Immigrant advocates, the District Attorney’s Office and the public defender’s association are calling on U.S. Immigration and Customs Enforcement to halt arrests in and around Philadelphia’s courthouses, amid what they characterized as an alarming uptick in enforcement.
ICE has detained at least two dozen undocumented people this year outside courts in the city, according to Juntos, a Latinx-led group based in South Philadelphia.
Activists said agents appear to have more information than is available from public records, and they believe someone connected with the legal system is tipping them off.
“People seem to believe that under Biden, we are safer,” Juntos Executive Director Erika Guadalupe Nunez said during a rally and news conference Monday outside the Justice Juanita Kidd Stout Center for Criminal Justice in Center City. “I’m here to tell you that that’s not true.”
Mayor Jim Kenney’s administration said it is investigating whether the recent arrests violate city policies. Under Philadelphia’s ‘sanctuary city’ status, police are not supposed to aid ICE in deporting residents, and the city has received the “Welcoming City” designation for its support of immigrants.
A city investigation was one of the demands laid out this week by Juntos and the ICE Out of Courts Coalition.
They want ICE to immediately cease courthouse arrests of people with pending criminal cases, and the coalition is also asking for written commitments from the First Judicial District and the Sheriff’s Office that neither will cooperate with immigration authorities. A recently posted online petition with the requests has gained more than 500 signatures.

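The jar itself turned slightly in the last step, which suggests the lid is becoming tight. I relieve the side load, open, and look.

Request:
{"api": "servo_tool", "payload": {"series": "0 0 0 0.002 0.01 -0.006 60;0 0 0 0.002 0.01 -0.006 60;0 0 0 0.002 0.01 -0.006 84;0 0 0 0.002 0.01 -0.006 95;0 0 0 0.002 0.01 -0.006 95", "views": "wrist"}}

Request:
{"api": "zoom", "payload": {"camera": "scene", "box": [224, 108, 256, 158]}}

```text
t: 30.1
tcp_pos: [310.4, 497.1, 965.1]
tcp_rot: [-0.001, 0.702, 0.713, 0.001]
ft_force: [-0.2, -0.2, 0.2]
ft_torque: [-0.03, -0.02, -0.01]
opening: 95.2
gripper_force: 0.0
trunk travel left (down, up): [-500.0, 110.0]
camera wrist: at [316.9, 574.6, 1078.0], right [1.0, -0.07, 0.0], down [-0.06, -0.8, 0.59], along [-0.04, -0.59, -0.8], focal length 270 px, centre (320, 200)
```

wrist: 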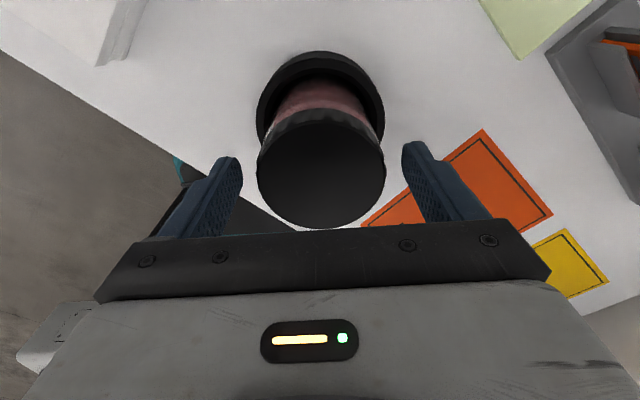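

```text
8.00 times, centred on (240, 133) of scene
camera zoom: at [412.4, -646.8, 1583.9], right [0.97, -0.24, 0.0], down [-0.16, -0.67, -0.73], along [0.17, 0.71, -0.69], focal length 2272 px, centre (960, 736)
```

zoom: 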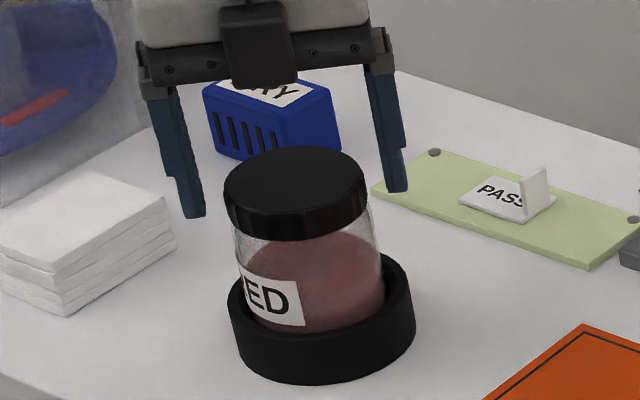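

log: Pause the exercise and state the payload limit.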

During Sheriff Rochelle Bilal’s tenure, deputies have never coordinated with ICE and have never been ordered by the court to do so, Teresa Lundy, a spokesperson for the office, told Metro.
Richard McSorley, Philadelphia’s district court administrator, said the FJD is “not aware of any arrests involving ICE personnel having occurred inside the Stout Criminal Justice Center.”
ICE, per an April 2021 policy memo, is not supposed to detain anyone in or near a courthouse unless there is a national security threat; imminent risk of death, violence or physical harm; or there is imminent risk of destruction of evidence related to a criminal case.
Agents also must only pursue someone who is a public safety risk if arresting them at another location is not considered a safe alternative and it is approved by their supervisor, according to the document. ICE can apprehend targets in nearby buildings or properties that do not service court functions.
A spokesperson for the agency said ICE’s Philadelphia field office adheres to the policy, along with directives about sensitive locations and Biden administration priorities.
“While the City of Philadelphia and ERO (ICE’s Enforcement and Removal Operations) Philadelphia may disagree on the application of immigration laws in our communities, ERO Philadelphia looks forward to conversations with the City on methods to better enforce our laws in a complimentary manner,” an ICE spokesperson told Metro in a emailed statement.
During Tuesday’s rally, Juntos junior organizer Ashley Telez recounted a case involving a 42-year-old undocumented man who was deported to Mexico even after his case was dropped.
Reading a statement from Miguel Bacho, of Victim/Witness Services of South Philadelphia, Telez said the man was arrested after his adolescent son called police after being spanked. The case was dismissed following a hearing, but ICE apprehended him outside court, she said.
“His son is completely devastated by a situation that escalated beyond the expected,” added Telez, who said the man is a father of three and his wife is pregnant.
In another instance, Fernando Figueroa Padilla, 37, was deported before he could face trial and a potential prison sentence for sexually abusing a girl under the age of 6, according to District Attorney Larry Krasner.
“It’s not about good or bad immigrants,” Guadalupe Nunez said. “It’s about a system that criminalizes our people.”
Krasner said courthouse immigration arrests also discourage undocumented crime victims and witnesses from coming forward. He said his office met with local ICE officials to discuss the situation.
“The good news is there was communication,” Krasner said. “The bad news is the information we received does not match what we are seeing.”